So many drugs coursed through my body, so many faces and voices passed in and out of awareness. My closest friends, my magazine editor, the mayor, and the mayor's spokesperson had all converged on the hospital and were sitting sentry, worrying. Of the 19 people shot, my injuries were the most severe, and my prospects for survival were not good.
The bullet had landed in a place the LSU surgeons nicknamed the "Soul Hole," because most people who catch a bullet there don't survive. To worsen matters, I'm told that I repeatedly refused to give the hospital consent to operate. I don't know why I was so obstinate, but somehow my friends were able to convince the hospital to override my objections and perform the life-saving surgeries I needed.
I stayed in the hospital just shy of two months, enduring 12 surgeries and losing a whole lot of body parts, along with my entire recollection of those first few weeks. One of the major life-saving surgeries I received was a Whipple procedure, a complex surgery normally given to people with pancreatic cancer, in which several organs are removed and the remaining organs are reconnected in a way that allows the patient to live. Today I walk among the rest of the population minus a colon, a gallbladder, my right kidney, a portion of my pancreas, a bile duct, a duodenum, and two-thirds of my stomach.
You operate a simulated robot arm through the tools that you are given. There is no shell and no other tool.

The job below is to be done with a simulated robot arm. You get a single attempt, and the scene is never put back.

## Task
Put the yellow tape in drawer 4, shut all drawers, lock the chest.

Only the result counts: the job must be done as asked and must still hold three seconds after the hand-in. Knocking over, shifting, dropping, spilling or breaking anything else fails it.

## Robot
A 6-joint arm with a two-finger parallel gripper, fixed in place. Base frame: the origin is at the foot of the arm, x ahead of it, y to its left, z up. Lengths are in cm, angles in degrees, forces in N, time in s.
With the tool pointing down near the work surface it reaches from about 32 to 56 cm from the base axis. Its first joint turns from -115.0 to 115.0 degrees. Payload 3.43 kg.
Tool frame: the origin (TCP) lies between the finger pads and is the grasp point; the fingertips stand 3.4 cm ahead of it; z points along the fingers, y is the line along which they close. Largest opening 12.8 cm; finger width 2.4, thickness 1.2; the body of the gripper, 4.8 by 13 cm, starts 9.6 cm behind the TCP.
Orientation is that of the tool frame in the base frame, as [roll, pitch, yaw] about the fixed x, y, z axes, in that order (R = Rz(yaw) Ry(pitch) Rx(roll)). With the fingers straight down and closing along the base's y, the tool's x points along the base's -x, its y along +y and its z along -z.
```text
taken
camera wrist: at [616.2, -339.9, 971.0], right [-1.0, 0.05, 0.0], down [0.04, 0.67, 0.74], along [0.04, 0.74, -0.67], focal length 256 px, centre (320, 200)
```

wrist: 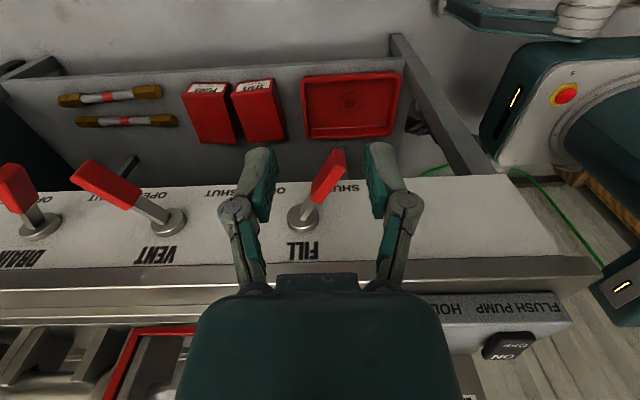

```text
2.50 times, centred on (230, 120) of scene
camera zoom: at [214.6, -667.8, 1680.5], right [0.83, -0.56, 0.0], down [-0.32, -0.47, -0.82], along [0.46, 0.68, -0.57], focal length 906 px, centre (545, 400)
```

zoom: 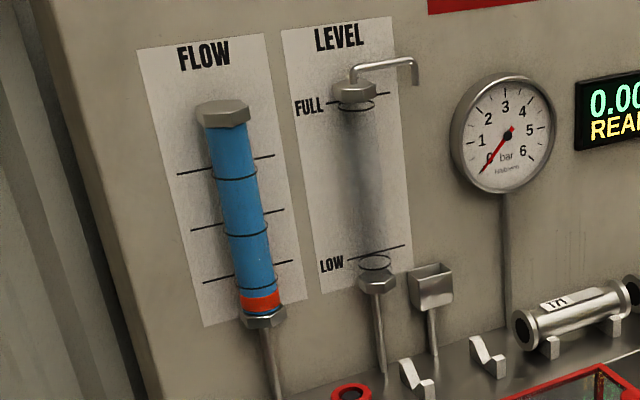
I'm also missing the bullet, the 9mm scrap of metal that caused all this damage. Immediately after I was shot, the surgeons didn't want to risk digging around looking for it, so they left it there. A year and change later, I eventually entreated one of them to remove it during one of my numerous surgeries, as it had wiggle-wormed its way closer to my skin surface and was practically poking out under my rib cage.